WRNR Annapolis, Md., owner Steve Kingston was famous for his attention to detail as PD of WHTZ (Z100) New York. “This segue isn’t ideal, but it can certainly be done. In the rare instance you have on-air talent, be it live or voicetracked, it’s up to them to make the transition work. Proper levels and mixing of the voice over the music always works. Swim in the music—the ‘Tears’ intro should be hitting zero dB. The air talent should be the lead singer over the intro. No jock? Imaging works. No imaging? It’s all in the mix and the timing of the segue.”
The scarcity of on-air personalities to control the segue is an issue. Australian TV anchorman and veteran host Peter T. Hughes recalls the late colleague who knew when to hit Juice Newton’s “Angel Of the Morning” so it sounded OK out of AC/DC. “Sweet Child” ends with Axl Rose’s sustained acapella note; “Someone Saved” begins with piano chords. It might have worked as a straight segue, but the on-air personality still came in slightly ahead of the transition. (So, for that matter, did the jock segueing Styx-to-Stephen Bishop.) As often now, even the smoothest musical transition can be drowned out by carelessly inserted voice-tracks or derailed by automation tones that are too tight or too loose.

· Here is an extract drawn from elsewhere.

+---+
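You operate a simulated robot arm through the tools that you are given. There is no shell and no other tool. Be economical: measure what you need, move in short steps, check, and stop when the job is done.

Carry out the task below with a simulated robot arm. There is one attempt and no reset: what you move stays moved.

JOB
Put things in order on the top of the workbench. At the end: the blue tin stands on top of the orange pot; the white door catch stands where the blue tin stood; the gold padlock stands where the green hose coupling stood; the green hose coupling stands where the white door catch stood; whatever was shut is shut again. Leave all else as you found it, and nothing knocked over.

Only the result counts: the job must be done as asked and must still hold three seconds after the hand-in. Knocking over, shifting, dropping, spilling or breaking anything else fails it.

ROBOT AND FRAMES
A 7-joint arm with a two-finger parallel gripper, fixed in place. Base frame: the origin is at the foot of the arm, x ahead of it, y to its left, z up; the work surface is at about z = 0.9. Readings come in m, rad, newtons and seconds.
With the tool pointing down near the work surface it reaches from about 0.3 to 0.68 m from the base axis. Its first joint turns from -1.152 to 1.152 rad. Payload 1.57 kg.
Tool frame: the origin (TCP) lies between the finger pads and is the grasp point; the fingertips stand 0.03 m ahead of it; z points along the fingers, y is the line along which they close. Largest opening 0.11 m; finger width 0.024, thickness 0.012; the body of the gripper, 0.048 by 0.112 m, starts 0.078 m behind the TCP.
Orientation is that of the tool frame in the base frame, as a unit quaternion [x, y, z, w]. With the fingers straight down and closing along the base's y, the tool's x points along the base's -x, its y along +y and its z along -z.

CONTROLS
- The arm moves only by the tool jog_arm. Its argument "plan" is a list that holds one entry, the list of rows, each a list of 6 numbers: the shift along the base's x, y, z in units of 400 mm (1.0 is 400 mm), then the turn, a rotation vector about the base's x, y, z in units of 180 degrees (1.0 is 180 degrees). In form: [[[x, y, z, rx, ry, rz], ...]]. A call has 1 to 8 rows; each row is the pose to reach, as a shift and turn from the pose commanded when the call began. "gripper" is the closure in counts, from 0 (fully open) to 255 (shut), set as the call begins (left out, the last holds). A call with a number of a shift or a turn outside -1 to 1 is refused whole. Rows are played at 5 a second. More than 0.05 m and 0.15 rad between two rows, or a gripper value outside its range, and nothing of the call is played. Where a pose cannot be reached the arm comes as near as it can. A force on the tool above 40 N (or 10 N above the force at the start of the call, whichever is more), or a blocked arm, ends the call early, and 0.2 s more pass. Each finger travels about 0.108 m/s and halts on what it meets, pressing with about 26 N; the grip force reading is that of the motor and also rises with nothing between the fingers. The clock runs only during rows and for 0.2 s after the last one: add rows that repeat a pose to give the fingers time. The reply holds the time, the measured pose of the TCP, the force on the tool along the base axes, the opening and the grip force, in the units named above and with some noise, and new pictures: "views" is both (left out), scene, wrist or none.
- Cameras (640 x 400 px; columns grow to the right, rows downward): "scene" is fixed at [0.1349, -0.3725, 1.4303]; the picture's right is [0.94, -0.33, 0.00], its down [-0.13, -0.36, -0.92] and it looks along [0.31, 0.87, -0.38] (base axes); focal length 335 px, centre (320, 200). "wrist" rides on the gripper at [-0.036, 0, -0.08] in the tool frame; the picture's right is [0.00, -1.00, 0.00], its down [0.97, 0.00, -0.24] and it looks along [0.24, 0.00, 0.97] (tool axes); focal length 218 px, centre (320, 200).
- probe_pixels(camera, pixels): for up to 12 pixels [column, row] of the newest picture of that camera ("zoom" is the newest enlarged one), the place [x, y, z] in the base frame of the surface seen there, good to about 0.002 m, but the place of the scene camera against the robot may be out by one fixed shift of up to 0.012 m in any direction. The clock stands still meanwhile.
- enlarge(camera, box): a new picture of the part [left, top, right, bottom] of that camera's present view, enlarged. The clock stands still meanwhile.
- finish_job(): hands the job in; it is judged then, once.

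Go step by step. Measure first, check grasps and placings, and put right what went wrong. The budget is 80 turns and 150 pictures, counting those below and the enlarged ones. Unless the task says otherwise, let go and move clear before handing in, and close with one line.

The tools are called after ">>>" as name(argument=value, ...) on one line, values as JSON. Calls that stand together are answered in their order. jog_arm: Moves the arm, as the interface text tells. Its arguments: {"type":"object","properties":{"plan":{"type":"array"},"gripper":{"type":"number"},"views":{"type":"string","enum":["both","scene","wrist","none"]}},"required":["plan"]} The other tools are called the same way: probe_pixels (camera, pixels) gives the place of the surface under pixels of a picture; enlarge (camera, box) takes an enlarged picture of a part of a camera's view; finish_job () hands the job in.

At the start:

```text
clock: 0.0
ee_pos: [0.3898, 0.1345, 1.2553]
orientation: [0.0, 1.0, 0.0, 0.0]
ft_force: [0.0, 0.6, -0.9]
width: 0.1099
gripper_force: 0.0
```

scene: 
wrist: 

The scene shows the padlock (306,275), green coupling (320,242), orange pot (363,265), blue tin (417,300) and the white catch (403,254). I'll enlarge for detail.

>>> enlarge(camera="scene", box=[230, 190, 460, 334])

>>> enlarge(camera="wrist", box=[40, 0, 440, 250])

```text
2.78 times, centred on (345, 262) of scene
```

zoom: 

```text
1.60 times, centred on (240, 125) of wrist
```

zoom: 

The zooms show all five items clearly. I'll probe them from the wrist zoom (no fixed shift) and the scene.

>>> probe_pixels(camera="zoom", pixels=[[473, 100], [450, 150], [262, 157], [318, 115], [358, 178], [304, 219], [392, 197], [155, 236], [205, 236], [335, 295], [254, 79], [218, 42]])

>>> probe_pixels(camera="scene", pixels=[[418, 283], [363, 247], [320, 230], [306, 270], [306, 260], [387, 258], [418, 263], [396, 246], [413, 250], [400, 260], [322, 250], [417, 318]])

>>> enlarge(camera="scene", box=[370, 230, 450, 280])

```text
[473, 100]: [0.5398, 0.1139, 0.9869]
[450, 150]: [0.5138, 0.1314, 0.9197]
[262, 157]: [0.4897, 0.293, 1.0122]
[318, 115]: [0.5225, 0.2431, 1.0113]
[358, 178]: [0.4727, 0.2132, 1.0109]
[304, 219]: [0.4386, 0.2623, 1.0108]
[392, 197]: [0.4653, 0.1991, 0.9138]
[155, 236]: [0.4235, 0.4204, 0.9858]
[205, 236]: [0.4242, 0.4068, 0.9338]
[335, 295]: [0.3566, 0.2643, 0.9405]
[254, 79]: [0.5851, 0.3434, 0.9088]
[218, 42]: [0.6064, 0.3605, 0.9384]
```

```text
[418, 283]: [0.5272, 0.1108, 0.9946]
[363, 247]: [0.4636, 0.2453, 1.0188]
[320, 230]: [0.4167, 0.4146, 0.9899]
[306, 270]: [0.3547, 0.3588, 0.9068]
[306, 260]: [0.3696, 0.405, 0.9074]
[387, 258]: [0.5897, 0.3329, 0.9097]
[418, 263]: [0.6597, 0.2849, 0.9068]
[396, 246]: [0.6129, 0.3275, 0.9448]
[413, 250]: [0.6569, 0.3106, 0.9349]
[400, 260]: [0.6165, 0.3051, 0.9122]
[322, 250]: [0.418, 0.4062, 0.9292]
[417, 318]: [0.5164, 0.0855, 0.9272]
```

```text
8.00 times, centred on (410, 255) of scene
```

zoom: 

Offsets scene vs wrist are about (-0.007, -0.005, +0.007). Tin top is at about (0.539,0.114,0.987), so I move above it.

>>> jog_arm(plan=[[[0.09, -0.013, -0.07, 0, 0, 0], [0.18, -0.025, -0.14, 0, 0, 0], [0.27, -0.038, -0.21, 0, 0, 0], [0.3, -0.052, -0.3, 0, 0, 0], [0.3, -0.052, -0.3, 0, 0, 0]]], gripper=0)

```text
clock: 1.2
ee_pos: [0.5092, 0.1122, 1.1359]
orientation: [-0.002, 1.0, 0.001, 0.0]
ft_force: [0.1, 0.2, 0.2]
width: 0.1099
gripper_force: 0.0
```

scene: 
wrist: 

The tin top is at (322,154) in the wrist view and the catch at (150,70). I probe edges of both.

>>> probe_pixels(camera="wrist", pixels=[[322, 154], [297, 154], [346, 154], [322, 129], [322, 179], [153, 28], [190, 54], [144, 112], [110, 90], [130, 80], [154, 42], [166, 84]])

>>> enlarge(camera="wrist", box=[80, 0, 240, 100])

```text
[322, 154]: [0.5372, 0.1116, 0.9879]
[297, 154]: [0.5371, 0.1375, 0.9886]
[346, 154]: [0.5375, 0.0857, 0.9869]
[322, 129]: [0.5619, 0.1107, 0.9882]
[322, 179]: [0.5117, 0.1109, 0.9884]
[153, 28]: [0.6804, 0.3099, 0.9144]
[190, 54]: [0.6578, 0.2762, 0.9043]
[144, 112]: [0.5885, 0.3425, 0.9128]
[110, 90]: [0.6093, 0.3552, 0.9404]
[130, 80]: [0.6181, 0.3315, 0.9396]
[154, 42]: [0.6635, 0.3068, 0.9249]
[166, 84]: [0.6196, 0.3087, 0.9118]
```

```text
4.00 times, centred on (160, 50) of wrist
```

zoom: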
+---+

On-air execution becomes an extension of the scheduling process It often happens that even the smoothest musical transition can be drowned out by carelessly inserted voice-tracks or derailed by automation tones that are too tight or too loose. And soon, programmers, particularly those mixing holiday music into their regular format will have another challenge: “sleighwrecks”!